The San Francisco Office of the Controller estimates that about half of San Francisco pot companies do not even make a million dollars a year, let alone the $500,000 that would set off this cannabis tax.
And those small shops only account for about 3 percent of all marijuana sales in the city, according to the Controller’s data. Meanwhile, well-funded franchise dispensary chains and nationally known delivery services — which make up only 14 percent of the city’s marijuana industry — have hogged up more than 63 percent of San Francisco cannabis sales. Prop. D seeks to level a playing field being dominated by out-of-town ownership.
“This is not a haphazard half-measure, it’s actually data-driven,” Cohen tells us.
The tax doesn’t just apply to dispensaries, but also to delivery services, growers, and cannabis oil extractors. Prop. D would tax these industry sectors at varying rates.
“Cultivators and manufacturers, they’re only going to be paying a 1.5-percent tax,” she says. (In actuality, some businesses would be taxed at a rate of 5 percent.) “Cultivators and manufacturers don’t have the flexibility to add mark-up to their products. Retailers have the ability to add a little mark-up. The tax percentage accounts for that.”

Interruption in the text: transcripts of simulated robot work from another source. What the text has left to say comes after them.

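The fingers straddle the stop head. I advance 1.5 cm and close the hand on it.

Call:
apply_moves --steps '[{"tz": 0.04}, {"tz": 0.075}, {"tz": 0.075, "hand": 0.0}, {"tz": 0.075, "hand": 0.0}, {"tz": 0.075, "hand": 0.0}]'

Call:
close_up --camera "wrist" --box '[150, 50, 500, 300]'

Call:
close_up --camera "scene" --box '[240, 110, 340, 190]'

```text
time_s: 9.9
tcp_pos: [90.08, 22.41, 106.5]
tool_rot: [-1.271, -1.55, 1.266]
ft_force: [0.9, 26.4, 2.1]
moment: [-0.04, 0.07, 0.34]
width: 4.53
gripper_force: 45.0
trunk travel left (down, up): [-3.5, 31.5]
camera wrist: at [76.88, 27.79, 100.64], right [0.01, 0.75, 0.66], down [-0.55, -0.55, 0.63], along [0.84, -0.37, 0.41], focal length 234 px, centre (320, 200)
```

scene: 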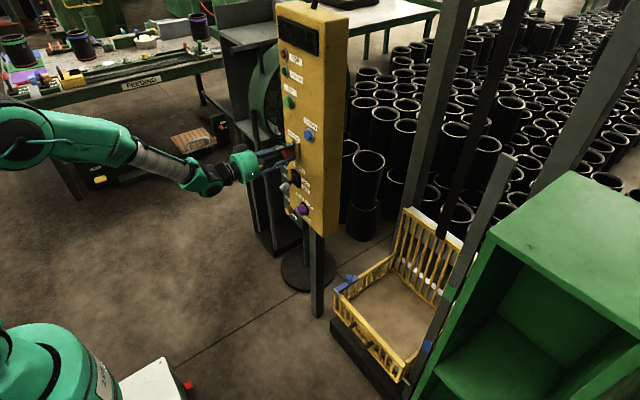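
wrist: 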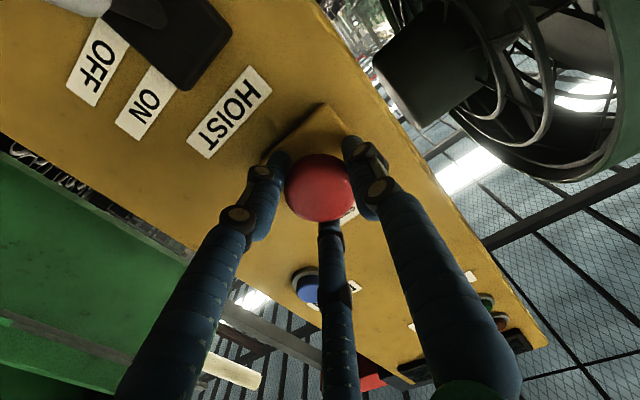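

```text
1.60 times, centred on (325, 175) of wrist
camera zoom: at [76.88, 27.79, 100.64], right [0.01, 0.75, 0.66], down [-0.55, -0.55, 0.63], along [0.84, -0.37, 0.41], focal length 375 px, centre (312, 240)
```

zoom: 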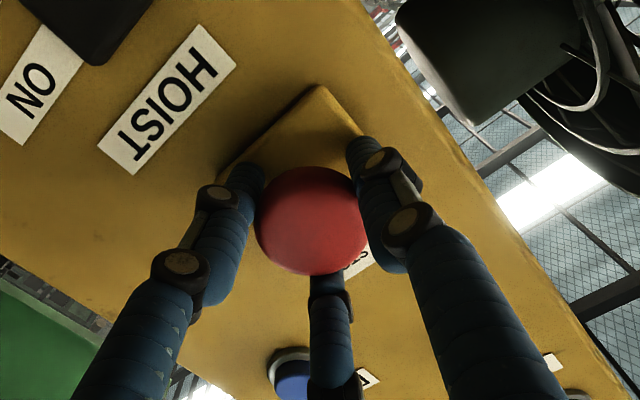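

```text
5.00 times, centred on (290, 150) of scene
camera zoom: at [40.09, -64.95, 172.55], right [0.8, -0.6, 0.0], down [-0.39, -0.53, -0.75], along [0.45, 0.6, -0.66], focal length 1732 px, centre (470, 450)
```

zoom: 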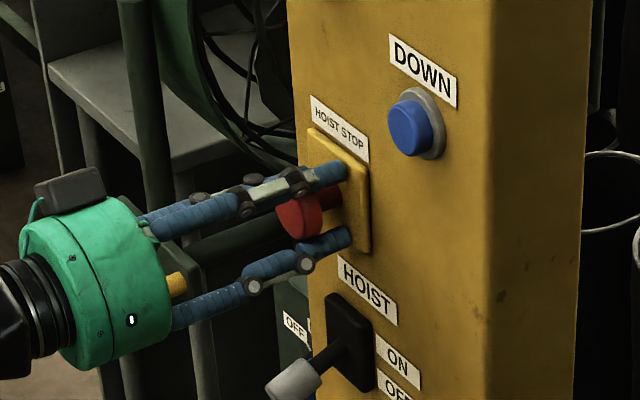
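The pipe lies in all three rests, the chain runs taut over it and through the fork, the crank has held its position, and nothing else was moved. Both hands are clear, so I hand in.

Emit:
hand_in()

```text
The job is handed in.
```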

But the tax’s opponents argue this only serves to penalize companies that already pay a fantastically larger tax burden than similar businesses that do not deal in weed.
“This hurts cannabis consumers, and hurts low-income cannabis consumers most,” says the Green Cross’ Reed. He notes the example of an edible being taxed 1.5 percent on every step of the supply chain from grower to manufacturer to distributor, then hit with another 5 percent with this new tax.
“The edible has been marked up 9.5 percent, and most of these companies will pass on the majority of this cost to customers,” Reed explains. “Customers who are already struggling to afford cannabis, especially people with highly unpredictable medical bills who need cannabis for their health, will be least able to pay this tax mark-up.”
San Francisco officials clearly regret that they missed a chance to slap these taxes on before the big legal weed celebrations of last Jan. 1, when giddy stoners would have happily paid any tax rate presented to them. Now the city is trying to get in line with other cities’ local cannabis tax rates, like Berkeley (5 percent), and Santa Cruz (8 percent).
But Oakland will vote Tuesday on whether to cut its local marijuana taxes, fearing that its rates have driven too many people back to the black market. City governments are basically struggling with the same issue plaguing the pot industry. They know there’s a green rush of cannabis sales, but they don’t see enough green rushing into their bank accounts.